Franco got two more hits that night against the Red Sox, and two more the next night on Sunday Night Baseball as the Rays finished off a sweep. He’s hitting .329/.391/.582 since the start of that Boston series on July 29, and if you’re wondering how that stacks up across the Majors, the answer is: Incredibly well.

From July 29 through the start of play on Monday -- which works well enough for our purposes because more than half the Majors, including the Rays, had the day off -- 110 players collected at least 80 plate appearances. Only eight of them hit better than Franco.

It’s an interesting list of players. C.J. Cron is a 31-year-old veteran having the best hot streak of his life, while Dansby Swanson and Amed Rosario have some post-hype breakout qualities going on. Teoscar Hernández is perpetually underrated; Bryce Harper, Juan Soto and Yordan Alvarez are known quantities among baseball’s elite hitters.

Then there's Franco, who will enter next year's Spring Training still at 20 years old. (His birthday is March 1.)

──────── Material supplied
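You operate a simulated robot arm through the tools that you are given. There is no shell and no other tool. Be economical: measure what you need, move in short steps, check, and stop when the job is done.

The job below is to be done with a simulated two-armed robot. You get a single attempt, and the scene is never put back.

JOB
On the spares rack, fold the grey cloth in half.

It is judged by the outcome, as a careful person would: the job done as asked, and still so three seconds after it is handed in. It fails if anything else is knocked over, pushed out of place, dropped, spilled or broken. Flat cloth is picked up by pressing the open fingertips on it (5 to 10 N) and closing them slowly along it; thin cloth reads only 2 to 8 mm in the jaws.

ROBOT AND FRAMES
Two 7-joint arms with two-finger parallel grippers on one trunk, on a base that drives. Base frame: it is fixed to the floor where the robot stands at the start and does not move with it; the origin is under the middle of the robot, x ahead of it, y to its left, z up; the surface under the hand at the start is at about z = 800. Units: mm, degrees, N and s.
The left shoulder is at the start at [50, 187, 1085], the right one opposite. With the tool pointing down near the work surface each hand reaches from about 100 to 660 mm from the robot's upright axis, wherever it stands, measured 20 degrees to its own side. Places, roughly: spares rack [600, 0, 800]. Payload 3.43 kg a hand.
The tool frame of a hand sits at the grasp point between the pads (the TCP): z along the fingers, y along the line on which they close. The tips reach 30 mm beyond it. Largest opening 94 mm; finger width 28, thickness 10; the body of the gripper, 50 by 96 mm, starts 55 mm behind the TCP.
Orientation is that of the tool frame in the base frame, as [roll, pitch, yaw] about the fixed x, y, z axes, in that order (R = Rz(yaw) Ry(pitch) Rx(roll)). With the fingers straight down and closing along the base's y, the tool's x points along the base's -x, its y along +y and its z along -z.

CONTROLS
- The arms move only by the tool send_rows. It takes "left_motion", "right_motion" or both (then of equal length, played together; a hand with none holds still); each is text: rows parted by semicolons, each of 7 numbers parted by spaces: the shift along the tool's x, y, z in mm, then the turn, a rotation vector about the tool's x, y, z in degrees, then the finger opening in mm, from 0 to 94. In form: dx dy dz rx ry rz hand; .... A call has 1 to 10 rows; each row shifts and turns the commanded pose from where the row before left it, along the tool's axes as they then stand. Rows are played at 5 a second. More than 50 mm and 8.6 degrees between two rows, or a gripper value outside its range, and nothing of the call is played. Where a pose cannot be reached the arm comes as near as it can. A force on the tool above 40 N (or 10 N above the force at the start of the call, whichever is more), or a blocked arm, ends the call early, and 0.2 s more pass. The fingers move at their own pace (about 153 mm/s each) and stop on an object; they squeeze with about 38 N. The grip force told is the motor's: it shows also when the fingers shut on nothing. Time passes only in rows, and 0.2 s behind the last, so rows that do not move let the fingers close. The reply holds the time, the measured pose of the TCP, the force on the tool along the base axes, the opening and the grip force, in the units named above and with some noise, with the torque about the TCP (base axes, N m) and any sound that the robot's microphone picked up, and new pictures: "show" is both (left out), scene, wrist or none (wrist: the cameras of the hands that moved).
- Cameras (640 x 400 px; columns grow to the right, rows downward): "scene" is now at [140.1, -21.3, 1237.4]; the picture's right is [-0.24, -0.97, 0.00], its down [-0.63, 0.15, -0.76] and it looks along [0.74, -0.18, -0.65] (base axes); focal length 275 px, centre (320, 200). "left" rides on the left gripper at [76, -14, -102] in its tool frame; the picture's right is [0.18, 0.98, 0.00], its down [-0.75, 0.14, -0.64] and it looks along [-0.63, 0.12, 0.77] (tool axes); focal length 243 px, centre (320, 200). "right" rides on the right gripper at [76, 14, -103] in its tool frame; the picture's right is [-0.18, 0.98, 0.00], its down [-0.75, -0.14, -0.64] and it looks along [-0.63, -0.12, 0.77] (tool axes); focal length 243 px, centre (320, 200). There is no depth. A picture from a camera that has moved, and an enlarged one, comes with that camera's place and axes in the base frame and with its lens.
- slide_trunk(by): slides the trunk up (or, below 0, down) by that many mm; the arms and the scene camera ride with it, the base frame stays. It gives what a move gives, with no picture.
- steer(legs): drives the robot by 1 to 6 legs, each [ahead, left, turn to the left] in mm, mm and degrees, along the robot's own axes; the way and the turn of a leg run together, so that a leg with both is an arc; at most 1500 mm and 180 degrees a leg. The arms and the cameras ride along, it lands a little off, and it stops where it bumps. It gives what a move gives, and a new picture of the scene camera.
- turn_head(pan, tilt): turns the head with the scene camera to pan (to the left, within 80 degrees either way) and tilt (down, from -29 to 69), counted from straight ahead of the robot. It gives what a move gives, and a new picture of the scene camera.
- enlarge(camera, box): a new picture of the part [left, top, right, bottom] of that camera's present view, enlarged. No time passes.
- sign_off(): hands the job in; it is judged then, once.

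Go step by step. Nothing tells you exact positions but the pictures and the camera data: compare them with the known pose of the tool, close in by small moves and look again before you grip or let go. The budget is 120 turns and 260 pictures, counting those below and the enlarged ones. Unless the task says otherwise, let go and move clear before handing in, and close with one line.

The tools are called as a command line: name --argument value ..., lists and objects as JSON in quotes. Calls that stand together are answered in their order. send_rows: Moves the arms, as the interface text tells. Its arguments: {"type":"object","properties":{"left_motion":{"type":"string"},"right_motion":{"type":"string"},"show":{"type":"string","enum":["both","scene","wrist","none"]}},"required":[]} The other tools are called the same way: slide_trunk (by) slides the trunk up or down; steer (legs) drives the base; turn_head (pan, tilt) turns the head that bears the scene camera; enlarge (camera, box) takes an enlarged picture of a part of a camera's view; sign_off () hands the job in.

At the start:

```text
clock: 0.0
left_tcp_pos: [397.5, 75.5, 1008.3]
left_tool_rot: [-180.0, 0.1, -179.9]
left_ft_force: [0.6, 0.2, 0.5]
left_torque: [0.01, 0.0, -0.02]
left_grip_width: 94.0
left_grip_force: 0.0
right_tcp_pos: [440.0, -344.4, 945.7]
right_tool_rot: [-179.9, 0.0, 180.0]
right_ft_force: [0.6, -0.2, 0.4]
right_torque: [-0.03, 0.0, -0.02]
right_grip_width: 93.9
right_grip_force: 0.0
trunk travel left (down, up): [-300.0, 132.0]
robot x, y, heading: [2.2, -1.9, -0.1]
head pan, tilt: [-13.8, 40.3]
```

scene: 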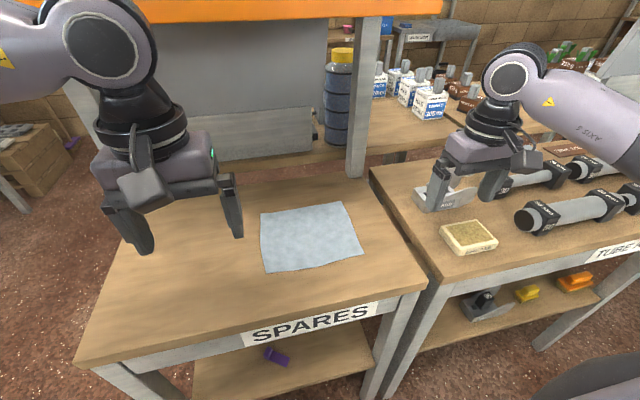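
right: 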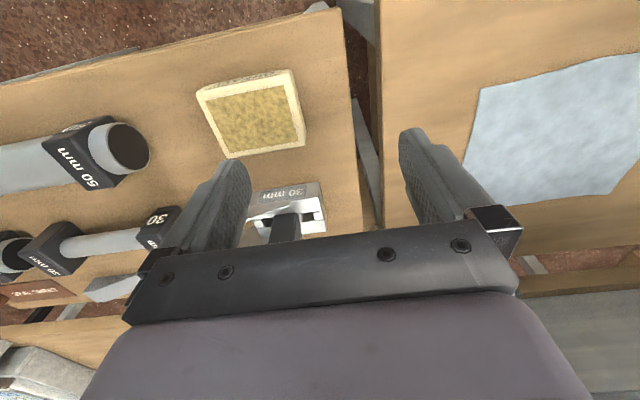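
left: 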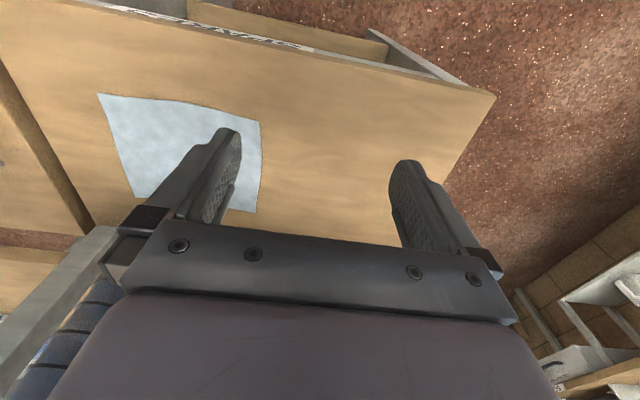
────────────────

We’re not putting Franco there with Soto and Harper just yet, of course, because we’re talking about a few weeks of hot play, and there’s plenty of time for things to go wrong. But given the expectations and the hype, this is exactly what you were hoping to see. That’s especially true because of something important: This isn’t about luck. Franco wasn’t especially ‘unlucky’ at first. He’s not getting terribly ‘lucky’ now. He’s just figuring out the Majors and performing the way all the scouting reports indicated he could.

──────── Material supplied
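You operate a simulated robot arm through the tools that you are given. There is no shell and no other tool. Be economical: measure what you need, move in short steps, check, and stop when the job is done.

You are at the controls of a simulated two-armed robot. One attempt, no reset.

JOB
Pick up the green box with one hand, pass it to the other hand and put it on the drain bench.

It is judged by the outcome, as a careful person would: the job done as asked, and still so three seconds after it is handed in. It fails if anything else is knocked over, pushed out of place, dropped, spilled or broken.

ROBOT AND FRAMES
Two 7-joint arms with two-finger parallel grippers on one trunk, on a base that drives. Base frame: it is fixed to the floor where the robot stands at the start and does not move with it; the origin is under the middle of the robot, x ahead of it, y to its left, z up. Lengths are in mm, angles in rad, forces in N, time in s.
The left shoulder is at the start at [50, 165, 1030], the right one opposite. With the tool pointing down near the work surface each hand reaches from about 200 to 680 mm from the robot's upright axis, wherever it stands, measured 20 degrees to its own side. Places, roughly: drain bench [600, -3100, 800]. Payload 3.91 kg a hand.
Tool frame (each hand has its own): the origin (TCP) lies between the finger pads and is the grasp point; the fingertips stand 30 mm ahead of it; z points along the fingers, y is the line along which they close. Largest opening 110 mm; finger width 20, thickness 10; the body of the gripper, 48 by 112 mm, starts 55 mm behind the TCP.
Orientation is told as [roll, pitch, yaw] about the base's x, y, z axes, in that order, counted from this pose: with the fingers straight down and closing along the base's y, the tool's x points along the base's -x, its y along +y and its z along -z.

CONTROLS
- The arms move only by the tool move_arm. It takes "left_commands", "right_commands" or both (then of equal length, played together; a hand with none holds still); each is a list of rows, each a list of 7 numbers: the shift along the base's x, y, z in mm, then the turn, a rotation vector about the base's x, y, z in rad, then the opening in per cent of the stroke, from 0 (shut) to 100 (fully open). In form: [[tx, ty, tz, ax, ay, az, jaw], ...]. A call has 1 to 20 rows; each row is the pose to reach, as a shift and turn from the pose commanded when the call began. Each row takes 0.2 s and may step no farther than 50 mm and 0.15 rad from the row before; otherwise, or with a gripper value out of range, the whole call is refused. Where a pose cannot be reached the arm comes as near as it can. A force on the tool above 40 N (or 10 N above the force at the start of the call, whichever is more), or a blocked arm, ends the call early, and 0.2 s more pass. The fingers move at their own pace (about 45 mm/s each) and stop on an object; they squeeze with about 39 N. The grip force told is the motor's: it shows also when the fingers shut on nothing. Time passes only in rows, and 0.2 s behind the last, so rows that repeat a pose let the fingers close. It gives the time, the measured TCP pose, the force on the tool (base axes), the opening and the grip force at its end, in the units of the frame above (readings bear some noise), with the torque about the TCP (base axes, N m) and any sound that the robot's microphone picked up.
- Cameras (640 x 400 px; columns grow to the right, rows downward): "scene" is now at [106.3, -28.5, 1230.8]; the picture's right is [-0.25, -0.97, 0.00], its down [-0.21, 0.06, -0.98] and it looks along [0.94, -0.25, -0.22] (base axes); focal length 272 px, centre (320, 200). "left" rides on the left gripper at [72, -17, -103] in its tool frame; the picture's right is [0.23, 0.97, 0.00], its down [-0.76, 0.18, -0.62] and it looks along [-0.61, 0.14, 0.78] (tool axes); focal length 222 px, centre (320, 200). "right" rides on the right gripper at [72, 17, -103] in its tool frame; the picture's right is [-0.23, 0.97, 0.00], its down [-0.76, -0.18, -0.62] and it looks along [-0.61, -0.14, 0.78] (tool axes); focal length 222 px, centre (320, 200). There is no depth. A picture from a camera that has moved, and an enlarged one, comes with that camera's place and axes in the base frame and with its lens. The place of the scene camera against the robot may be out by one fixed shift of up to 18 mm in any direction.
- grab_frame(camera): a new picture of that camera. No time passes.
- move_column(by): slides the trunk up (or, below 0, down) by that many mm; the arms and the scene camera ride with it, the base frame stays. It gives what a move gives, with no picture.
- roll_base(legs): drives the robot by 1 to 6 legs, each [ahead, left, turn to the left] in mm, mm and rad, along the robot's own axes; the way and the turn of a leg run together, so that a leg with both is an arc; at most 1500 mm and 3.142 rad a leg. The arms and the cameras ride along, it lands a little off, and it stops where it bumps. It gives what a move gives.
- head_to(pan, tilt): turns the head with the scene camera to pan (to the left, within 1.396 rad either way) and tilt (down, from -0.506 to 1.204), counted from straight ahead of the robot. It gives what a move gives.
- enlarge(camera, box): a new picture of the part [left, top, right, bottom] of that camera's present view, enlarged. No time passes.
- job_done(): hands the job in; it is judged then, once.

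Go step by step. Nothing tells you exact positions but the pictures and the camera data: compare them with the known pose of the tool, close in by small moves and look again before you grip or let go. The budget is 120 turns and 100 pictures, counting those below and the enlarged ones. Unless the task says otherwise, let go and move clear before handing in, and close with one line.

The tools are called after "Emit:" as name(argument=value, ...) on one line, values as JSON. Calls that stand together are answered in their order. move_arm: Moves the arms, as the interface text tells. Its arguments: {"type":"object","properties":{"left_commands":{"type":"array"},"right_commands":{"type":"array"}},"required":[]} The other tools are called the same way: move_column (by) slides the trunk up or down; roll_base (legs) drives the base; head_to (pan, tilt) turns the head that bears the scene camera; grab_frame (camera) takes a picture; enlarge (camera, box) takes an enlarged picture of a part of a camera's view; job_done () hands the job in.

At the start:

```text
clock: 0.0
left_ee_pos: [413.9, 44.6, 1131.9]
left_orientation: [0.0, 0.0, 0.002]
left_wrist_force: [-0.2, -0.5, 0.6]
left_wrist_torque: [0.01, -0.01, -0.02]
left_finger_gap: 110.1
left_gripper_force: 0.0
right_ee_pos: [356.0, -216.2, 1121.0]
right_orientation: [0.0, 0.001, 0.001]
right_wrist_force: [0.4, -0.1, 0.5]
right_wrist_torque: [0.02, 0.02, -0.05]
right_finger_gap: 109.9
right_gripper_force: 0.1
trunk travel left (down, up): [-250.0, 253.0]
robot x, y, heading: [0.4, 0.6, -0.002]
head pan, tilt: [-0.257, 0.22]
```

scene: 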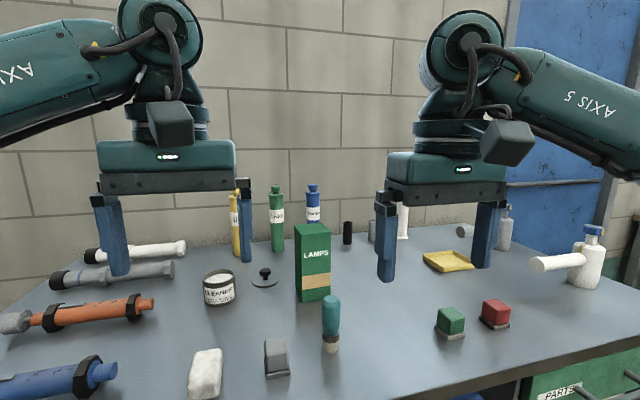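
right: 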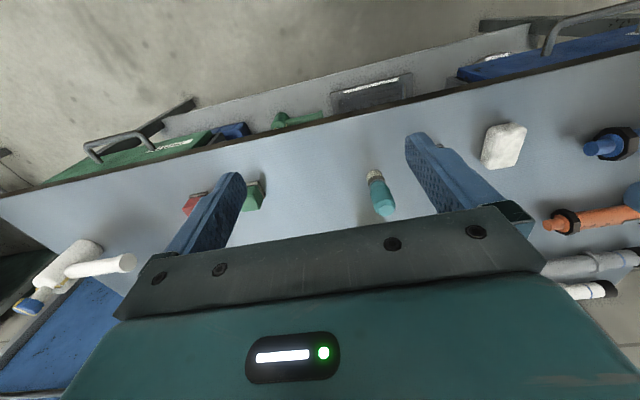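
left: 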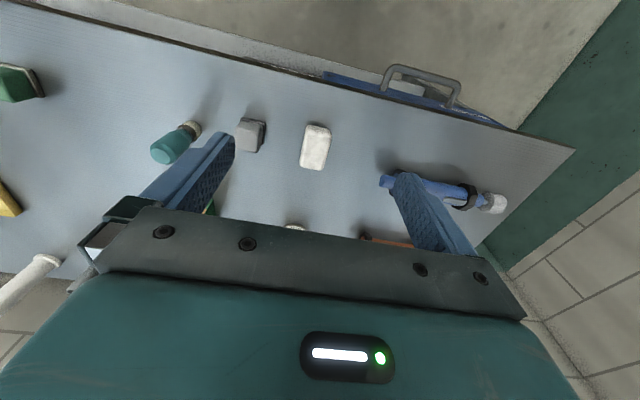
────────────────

The most important way to show that is to sort that list of 110 hitters with 80 plate appearances since the start of that Red Sox series by lowest strikeout rate. Franco has whiffed in 9.2% of his plate appearances over the last few weeks, which is the fourth-lowest of any hitter, and that tracks very well with his prospect pedigree -- in three seasons in the Minors, he struck out only 75 times in 945 plate appearances, walking 95 times, an 8% strikeout rate.

But simply “not striking out” isn’t valuable all by itself, because poor contact isn’t always better than no contact. That’s part of what limits David Fletcher and Isiah Kiner-Falefa, the two best contact hitters on the list. Franco, however, is pairing that with a .582 slugging percentage, and that's the 17th-best on our list.

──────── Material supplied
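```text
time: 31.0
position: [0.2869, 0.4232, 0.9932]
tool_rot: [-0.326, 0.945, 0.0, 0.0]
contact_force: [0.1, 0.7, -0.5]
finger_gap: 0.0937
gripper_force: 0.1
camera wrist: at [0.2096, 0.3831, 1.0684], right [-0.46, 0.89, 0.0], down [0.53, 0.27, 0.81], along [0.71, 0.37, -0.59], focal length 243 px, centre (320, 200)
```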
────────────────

So over the last month, a 20-year-old rookie is striking out less than almost anyone, and slugging better than most hitters in the Majors. Now, this isn’t where we show you a swing change, or or a massive difference in plate discipline, because there's probably not a great deal more to this than "we all expected him to play like a legend from day one, and that just doesn't happen too often."

We are, however, going to show you the strikeout trend. It's headed in the right direction, and it wasn't terribly high to begin with.

The Rays, by the way, took over first place in the middle of that Boston sweep, and have held it ever since as the Red Sox have continued to collapse. They have the second-most wins in the Majors since the All-Star break, but for once it’s not about their pitching, which has a merely-okay 13th-best ERA in the second half.

It is, to the surprise of many, about their offense, which has been baseball’s best second-half unit. Look how they’ve changed since the first half:

First half Rays
16th-best slugging, 2nd-highest strikeout rate

Second half Rays
Best slugging, 14th-highest strikeout rate

They’re crushing the ball a lot more and making more contact while they’re doing it. That’s not entirely Franco, to be sure; it’s also that the quartet of Willy Adames, Mike Brosseau, Yoshi Tsutsugo and Taylor Walls struck out in nearly a third of their combined 505 first-half plate appearances, slugging a mere .326 while doing so, and none of them are currently in the picture.

It’s that Brandon Lowe has been on fire, cutting his first-half strikeout rate from 32% to 20%, while upping his slugging percentage by 120 points. It’s that Lowe, Yandy Díaz, Kevin Kiermaier, Austin Meadows and Mike Zunino have all cut their strikeout rate by at least seven points from the first half. (Not that this is a one-way ticket to success: Randy Arozarena is striking out more and he’s been one of baseball’s best sluggers since the break.)

But it’s about Franco, too, and the incredibly quick improvements he's made.

To even get to the Majors at 20 is rare. To get there and stick for at least 300 plate appearances, as Franco will likely get before the end of the season, is even rarer. (Just sixty-six times in the 74 years since integration in 1947.) But if he keeps this up, and finishes the year 20% better than average, in at least 300 plate appearances? Only 18 players have ever done that, and we're talking today's stars (Trout, Soto, Acuña, Tatis and Harper), and yesteryear's legends (Mantle, Mays, Kaline, Griffey and others who don't even need first names.)

Again: Franco isn't there yet. But he doesn't have to be, either. He's right where he needs to be, which is playing shortstop and hitting well for a first-place team. The rest of it can follow. Based on what we've seen, it's not hard to think it will.